Client: Westchester County MRF
Location: Yonkers, NY, United States
Completion date: 2014
Manrique Mural Art and Design
New Rochelle Department of Economic Development
City of New Rochelle
In 2013, the Westchester County Department of Environmental Services initiated a project to create an art gallery at the Education and Conference Center of the Westchester County Material Recovery Facility (MRF). Located in Yonkers, NY, the Center hosts seminars on recycling and offers tours of the MRF to school classes, scout troops and special interest groups. Manrique Mural Art and Design, led by Piero Manrique, was approached with a request to design large-scale murals throughout the space.
Asked to choose an inspiring theme for the murals, MMAD decided to create a series of nature scenes which would remind visitors of the importance of recycling for the protection of the environment and its animal inhabitants. The goal in designing these murals was for viewers to experience their inherent links to the land and wild animals, and to realize the interrelationship between themselves and the natural world, and to not only connect to the pieces, but to feel inspired by them.
Upon entering the lobby of the Center, visitors first walk beneath a 10-ft x 24-ft skylight shaft which features a cascading waterfall four-sided mural.
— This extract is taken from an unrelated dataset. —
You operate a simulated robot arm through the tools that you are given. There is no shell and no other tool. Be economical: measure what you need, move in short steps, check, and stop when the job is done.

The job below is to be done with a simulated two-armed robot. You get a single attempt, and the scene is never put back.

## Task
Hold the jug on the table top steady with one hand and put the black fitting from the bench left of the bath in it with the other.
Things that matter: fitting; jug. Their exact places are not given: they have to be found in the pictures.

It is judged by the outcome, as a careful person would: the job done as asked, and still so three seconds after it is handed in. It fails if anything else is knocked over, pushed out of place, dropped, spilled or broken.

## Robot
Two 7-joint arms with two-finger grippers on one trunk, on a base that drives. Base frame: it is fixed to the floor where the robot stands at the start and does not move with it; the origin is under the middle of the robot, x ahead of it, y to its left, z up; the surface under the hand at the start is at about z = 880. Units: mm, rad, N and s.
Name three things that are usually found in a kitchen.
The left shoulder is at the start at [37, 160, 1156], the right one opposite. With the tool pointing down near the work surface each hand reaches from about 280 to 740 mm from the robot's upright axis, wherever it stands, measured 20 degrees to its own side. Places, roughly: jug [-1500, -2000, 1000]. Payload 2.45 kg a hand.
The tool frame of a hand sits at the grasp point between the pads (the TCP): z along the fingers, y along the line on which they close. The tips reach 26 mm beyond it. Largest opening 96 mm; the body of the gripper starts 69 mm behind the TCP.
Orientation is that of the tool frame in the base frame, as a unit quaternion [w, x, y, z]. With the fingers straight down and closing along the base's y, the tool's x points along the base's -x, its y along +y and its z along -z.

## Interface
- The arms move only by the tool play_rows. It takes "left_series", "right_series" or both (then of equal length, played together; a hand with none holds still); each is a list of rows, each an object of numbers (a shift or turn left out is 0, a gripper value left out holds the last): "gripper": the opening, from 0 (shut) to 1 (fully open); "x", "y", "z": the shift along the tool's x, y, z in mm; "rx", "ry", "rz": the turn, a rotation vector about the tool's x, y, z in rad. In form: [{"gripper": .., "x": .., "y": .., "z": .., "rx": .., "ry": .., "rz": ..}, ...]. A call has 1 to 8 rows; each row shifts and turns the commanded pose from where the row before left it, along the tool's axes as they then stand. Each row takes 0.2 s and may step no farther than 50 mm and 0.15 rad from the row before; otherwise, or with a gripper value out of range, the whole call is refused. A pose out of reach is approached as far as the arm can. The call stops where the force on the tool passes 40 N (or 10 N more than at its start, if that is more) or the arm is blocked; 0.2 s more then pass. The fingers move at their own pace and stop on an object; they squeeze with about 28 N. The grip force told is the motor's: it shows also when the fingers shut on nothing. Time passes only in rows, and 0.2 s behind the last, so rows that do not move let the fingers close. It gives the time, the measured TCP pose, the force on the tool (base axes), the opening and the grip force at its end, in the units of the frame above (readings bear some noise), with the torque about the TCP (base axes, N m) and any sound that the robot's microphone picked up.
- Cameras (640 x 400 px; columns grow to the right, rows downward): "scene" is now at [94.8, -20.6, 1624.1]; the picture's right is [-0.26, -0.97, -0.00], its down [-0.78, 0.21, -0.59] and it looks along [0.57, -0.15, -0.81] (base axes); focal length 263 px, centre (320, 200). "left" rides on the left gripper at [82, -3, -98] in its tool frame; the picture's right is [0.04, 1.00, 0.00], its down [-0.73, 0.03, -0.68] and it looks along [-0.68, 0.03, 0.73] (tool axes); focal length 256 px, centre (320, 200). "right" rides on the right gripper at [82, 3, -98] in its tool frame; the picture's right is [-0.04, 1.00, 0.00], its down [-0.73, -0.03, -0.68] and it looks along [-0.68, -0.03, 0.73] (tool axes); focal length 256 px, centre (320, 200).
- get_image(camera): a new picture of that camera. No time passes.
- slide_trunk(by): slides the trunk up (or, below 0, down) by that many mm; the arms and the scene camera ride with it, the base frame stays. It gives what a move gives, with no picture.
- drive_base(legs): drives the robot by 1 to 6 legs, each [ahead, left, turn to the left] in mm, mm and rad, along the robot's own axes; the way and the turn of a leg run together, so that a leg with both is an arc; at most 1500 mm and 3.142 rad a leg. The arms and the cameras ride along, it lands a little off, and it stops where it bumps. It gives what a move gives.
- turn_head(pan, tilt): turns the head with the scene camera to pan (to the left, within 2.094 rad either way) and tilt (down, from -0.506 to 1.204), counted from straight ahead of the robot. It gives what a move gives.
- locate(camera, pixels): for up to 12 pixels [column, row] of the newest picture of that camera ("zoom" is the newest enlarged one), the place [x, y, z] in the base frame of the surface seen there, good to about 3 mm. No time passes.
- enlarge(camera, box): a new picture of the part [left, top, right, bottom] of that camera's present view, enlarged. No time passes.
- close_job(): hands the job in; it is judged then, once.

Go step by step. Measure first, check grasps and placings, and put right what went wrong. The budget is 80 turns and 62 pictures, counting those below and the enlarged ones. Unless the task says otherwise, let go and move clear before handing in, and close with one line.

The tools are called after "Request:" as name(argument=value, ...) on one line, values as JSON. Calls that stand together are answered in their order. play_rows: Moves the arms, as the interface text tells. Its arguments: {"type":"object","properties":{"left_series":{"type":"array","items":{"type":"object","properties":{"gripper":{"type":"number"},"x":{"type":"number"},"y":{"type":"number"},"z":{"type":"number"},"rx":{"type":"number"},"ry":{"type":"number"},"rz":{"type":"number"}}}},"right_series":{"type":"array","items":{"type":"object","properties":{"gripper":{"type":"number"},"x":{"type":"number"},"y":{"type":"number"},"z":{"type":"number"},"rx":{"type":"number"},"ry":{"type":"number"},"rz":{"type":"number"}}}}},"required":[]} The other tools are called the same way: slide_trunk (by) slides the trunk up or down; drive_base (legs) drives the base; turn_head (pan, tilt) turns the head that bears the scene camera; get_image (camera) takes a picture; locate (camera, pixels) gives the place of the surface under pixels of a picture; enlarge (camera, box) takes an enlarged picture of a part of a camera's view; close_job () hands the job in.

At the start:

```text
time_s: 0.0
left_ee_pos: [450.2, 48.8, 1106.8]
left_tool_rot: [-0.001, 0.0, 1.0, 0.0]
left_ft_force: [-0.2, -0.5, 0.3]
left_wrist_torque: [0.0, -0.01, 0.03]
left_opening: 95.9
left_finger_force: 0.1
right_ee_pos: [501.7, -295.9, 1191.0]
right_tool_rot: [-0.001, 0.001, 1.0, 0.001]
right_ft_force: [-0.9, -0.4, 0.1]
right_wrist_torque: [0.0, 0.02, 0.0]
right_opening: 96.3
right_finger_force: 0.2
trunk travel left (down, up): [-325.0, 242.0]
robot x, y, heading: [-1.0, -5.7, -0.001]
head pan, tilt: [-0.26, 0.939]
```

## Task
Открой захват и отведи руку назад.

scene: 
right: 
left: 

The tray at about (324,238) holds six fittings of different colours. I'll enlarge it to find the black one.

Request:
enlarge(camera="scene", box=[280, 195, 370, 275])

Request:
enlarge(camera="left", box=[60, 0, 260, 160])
The changing natural light from the skylight at different times of the day affects the colors in a mesmerizing fashion. Moving farther into the lobby, visitors look up at the ceiling to see MMAD's 30-ft. x 8-ft. mural of the sky with eagles soaring above a mountain range.
In the Center's classroom, MMAD created a floor to ceiling wall mural measuring 35-ft x 8-ft of an underwater scene filled with exotic turtles and coral reefs. This mural is a particular favorite with the school classes that visit the Center. For the Center's conference room, MMAD was asked to create a timeline mural depicting the reclamation of a portion of the shoreline along the Hudson river which was once used as an extensive garbage dump. The 40-ft. x 8-ft. mural begins with a truck dumping trash at one end, and flows into a view of the land as it appears today covered by grass and flowers.